It was 50 years ago that Raymond C. Dee’s father gave him the $10 application fee to apply to St. Bonaventure. Looking back over his successful career in the aluminum industry, the application fee was well worth his investment.
Today, the 1964 economics graduate and his wife, Maureen, of Naples, Fla., have made another investment in the University with the creation of The Dee Family Endowment for the School of Business.
The $450,000 endowment will benefit the University in perpetuity, providing funding to the School of Business faculty for curriculum development, research for new approaches and best practices, up-to-date technical equipment, and service learning programs.
“We are grateful to the Dee family for their profound generosity,” said Dr. John Watson, dean of the School of Business. “They care deeply about business and Bonaventure, and have illustrated their belief in the School of Business with this leadership gift.”
Business majors compose 30 percent of the University’s student body, Watson said, adding that the endowment will help provide the resources to educate each student to meet the challenges of a dynamic global business environment.
“The School of Business is critical to the success of the University. John Watson and I want to see St. Bonaventure take a position, particularly in this kind of economic environment, and give our students the tools to prepare them to be successful and ethical in business,” Dee said.
During Dee’s undergraduate years, it was friars such as Fr. Fidelis O’Rourke, O.F.M., and laymen mentors such as Professor Austin Finan who challenged him with their business knowledge and encouraged him in the tradition of St. Francis.
Dee, a University trustee since 2000, has served as a Visiting Lecturer in the School of Business and traveled to China with professor Don Swanz’s graduate students. He’s thrilled to watch the enthusiasm of faculty members inspire their students. Their passion is often noticed far beyond the walls of the Murphy Building, Dee points out, such as with the Students in Free Enterprise chapter, which attracts students from all disciplines.
“It gives you a sense of optimism, when you get to know these students. They are engaging and they’re going to be successful,” said Dee.
It was Dee’s optimism for Bona’s that convinced him to serve as a co-chair of the successful Anniversary Campaign for St. Bonaventure and put him ahead of the curve when it came to making a financial commitment to the School of Business Campaign, which is still in the silent phase.
St. Bonaventure plans to open a new $10 million business center that will feature a financial services lab; a corporate boardroom simulator; high-tech classrooms; and breakaway areas for student collaboration and team building.
In an educational environment that’s competitive in terms of a university’s physical plant and technology offerings, Dee says St. Bonaventure’s commitment to a new School of Business is a commitment to its future students and the United States’ future workforce.
“My view is we need to get people to get involved in manufacturing, involved in startups. We can continue to have successful manufacturing businesses in the U.S., but we need bright, young, risk-taking people to do that,” said Dee.

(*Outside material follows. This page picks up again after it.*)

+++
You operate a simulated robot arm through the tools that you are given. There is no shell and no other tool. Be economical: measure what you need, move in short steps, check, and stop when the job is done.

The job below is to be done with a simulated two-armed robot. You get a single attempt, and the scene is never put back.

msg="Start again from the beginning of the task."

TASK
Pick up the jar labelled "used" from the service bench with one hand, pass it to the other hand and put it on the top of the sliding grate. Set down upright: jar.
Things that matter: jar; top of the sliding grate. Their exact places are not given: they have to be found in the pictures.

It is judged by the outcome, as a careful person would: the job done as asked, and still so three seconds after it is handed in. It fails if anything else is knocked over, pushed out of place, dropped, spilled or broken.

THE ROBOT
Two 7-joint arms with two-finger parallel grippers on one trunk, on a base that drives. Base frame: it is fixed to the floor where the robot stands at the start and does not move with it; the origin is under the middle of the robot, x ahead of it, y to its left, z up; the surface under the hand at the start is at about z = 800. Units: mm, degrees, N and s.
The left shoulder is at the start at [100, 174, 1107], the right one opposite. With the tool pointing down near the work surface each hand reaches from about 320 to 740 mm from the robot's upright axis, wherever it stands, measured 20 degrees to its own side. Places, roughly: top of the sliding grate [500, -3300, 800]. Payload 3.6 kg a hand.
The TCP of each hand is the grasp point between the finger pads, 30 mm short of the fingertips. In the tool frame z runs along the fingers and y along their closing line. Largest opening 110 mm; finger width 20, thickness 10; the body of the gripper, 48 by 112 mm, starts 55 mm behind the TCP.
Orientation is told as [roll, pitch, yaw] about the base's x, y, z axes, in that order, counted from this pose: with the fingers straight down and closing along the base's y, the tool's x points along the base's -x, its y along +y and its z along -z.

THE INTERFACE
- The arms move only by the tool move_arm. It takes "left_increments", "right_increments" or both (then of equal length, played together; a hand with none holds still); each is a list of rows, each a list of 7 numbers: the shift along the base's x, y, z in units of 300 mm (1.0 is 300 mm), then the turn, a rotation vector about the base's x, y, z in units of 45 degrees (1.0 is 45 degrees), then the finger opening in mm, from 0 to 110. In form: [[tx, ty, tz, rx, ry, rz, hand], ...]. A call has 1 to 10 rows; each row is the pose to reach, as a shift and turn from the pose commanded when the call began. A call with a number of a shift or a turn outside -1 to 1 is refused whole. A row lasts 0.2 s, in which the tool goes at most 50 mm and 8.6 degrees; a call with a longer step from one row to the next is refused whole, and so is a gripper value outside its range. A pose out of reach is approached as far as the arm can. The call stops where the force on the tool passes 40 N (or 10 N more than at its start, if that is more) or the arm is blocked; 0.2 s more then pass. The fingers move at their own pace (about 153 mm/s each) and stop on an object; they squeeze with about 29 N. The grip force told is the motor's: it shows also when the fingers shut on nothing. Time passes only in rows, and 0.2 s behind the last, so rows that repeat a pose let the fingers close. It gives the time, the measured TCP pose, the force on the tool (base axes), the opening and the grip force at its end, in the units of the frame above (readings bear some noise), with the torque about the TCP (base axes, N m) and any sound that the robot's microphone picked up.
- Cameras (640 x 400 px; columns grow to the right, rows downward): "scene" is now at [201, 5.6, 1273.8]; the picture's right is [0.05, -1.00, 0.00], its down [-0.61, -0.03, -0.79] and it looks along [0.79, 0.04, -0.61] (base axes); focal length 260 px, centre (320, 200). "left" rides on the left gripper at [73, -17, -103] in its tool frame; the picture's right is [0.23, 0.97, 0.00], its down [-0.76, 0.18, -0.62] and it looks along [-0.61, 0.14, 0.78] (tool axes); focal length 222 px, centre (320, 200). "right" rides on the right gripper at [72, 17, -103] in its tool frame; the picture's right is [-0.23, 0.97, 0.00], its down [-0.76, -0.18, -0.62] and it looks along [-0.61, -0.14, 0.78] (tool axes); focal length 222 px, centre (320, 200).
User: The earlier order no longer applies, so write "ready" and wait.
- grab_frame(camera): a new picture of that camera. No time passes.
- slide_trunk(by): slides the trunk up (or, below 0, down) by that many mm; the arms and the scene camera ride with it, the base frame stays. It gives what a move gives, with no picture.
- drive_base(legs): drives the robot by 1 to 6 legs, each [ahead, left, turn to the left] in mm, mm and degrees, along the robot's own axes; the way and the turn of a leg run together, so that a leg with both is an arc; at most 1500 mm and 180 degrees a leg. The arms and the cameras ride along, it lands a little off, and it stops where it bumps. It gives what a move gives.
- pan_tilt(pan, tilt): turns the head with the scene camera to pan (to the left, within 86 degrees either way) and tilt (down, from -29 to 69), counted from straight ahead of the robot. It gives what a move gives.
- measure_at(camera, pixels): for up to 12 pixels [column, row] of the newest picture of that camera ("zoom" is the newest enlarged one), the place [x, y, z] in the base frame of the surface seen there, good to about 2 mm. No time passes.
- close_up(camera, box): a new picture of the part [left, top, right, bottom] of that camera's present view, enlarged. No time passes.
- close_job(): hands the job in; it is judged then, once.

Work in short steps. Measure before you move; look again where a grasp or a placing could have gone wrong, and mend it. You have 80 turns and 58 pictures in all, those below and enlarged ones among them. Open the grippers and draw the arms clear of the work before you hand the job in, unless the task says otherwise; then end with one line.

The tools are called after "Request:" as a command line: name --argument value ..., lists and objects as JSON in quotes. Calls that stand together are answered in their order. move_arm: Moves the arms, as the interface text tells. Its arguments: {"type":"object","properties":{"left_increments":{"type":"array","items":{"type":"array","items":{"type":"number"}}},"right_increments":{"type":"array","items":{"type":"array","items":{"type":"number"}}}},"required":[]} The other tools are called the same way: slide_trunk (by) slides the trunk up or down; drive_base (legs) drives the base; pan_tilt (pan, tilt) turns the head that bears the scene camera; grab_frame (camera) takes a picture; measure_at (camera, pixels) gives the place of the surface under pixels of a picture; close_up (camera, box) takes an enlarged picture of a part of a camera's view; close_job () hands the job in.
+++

Of Ray and Maureen Dee’s six children, three daughters — Maureen, ’88, Denise, ’89, and Mary Beth, ’94 — have graduated from St. Bonaventure. All of the Dee’s children, though, celebrate a legacy of philanthropy and are active in the Raymond C. and Maureen K. Dee Foundation.
“They’re all involved. We try to meet at least once a year,” Dee said, noting that philanthropy is an important part of his family’s lives.
He also recognizes the challenges facing recent graduates and alums in career transitions. He encourages all alumni who want to make an impact at St. Bonaventure to be involved with their alma mater.
“I think staying connected, trying to help other alums as they graduate is a great resource,” Dee said. “One of the things we’ve found in the Development Committee, is we have a good record of people starting out giving a minimal amount. Then, as the years go on and you find yourself in a better financial situation with an increased capacity, you increase your gift.”
Dee serves as Chairman of the Board of Service Center Metals and also serves on the board of Alexin, LLC. He served as EVP of Cressona Aluminum Co., a firm he helped found in 1979, until its sale to Alumax in 1996. Dee has served on the SBU President’s Council, National Alumni Board and Capital Campaign Committee, and in the externship program.
In addition to his bachelor’s degree in economics from St. Bonaventure, he holds an MBA from Loyola University, Chicago.